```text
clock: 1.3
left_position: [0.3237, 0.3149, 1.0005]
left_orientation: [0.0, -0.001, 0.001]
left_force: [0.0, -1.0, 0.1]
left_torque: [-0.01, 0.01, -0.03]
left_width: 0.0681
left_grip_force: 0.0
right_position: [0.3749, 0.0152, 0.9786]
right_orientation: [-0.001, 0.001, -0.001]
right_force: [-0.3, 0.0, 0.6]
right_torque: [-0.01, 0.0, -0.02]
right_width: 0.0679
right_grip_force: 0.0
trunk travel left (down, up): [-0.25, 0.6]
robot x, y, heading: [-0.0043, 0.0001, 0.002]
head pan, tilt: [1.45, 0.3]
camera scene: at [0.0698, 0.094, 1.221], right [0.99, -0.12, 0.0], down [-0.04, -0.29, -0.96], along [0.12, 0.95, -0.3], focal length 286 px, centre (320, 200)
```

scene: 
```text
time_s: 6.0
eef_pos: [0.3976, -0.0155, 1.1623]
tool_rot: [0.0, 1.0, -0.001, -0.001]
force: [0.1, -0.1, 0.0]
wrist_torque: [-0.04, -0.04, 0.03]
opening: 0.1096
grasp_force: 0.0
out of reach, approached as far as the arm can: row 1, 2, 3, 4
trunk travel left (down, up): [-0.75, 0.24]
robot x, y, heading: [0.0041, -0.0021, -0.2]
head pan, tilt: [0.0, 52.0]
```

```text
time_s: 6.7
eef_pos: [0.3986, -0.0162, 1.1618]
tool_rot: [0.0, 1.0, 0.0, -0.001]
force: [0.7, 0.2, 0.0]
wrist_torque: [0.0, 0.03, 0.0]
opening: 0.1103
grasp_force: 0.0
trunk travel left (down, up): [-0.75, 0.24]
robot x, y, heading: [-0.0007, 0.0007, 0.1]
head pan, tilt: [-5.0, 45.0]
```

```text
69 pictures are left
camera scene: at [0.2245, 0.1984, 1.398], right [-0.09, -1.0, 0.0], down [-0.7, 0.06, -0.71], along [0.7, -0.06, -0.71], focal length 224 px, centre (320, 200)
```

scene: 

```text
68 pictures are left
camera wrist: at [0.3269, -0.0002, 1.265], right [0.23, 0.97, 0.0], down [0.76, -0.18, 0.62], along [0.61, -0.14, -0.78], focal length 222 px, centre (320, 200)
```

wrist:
····················
- [PASSAGE SHOWN]:

O ‘vovô’ contra a molecada

Hexacampeão mundial e agora também diretor, Mineirinho avalia skate na Olimpíada

Cristiano Martins
Hoje em Dia - Belo Horizonte
20/02/2018 às 05:40.
Atualizado em 03/11/2021 às 01:27
 (Garth Milan/Red Bull Content Pool)

(Garth Milan/Red Bull Content Pool)

Mais do que acostumado às arriscadas manobras no ar, o hexacampeão mundial Sandro “Mineirinho” Dias tem se adaptado a novos desafios desde outubro do ano passado, quando assumiu a diretoria esportiva da Confederação Brasileira de Skate (CBSk).

Presidida pelo também multicampeão Bob Burnquist, a nova gestão assumiu o comando da entidade em um momento bastante conturbado, após o Comitê Olímpico do Brasil (COB) ter apontado a Confederação Brasileira de Hockey e Patins (CBHP) como representante do skate nacional na preparação para os Jogos de 2020.
····················
- [COMPLETE THE FOLLOWING]:
1. Transcribe the passage shown beginning at "Presidida pelo também". Stop after "Jogos de 2020.".
2. Could you carry on with the passage shown from where it ends?

- [WRITTEN RESPONSES]:
1.
Presidida pelo também multicampeão Bob Burnquist, a nova gestão assumiu o comando da entidade em um momento bastante conturbado, após o Comitê Olímpico do Brasil (COB) ter apontado a Confederação Brasileira de Hockey e Patins (CBHP) como representante do skate nacional na preparação para os Jogos de 2020.

2.
Com a resolução da crise que chegou a colocar em risco a presença das principais estrelas das rodinhas em Tóquio, o atleta de 42 anos projeta o Brasil disputando o lugar mais alto do pódio em todas as categorias, tanto no masculino quanto no feminino.

Dono de três medalhas de ouro, três de prata e uma de bronze nos X-Games (a “Olimpíada” dos esportes radicais), Mineirinho revela, inclusive, o desejo de concorrer a uma das vagas do país nesta edição de estreia nos Jogos, mesmo reconhecendo uma grande concorrência com os nomes da nova geração.
 
Você integra hoje a diretoria “menos engravatada” do Brasil. Como tem sido lidar com esse outro lado do esporte?
Para mim, é tudo novidade. Quando recebi o convite, agradeci ao Bob e disse: “olha, eu não entendo nada dessa parte”. Aí ele respondeu “eu também não” (risos). Mas tem pessoas lá para nos ajudar, que já conheciam muito bem a burocracia e o funcionamento das federações. Precisamos comprar umas gravatas para as reuniões mais importantes (risos). Brincadeira. Nós vamos do nosso jeito, com o skate debaixo do braço. Não adianta querer mudar, tentar ser diferente. Temos é que chegar lá e ter uma conversa produtiva, com embasamento. Estamos sendo bem recebidos pela maioria.
 
A disputa com a CBHP foi a motivação para montarem essa diretoria?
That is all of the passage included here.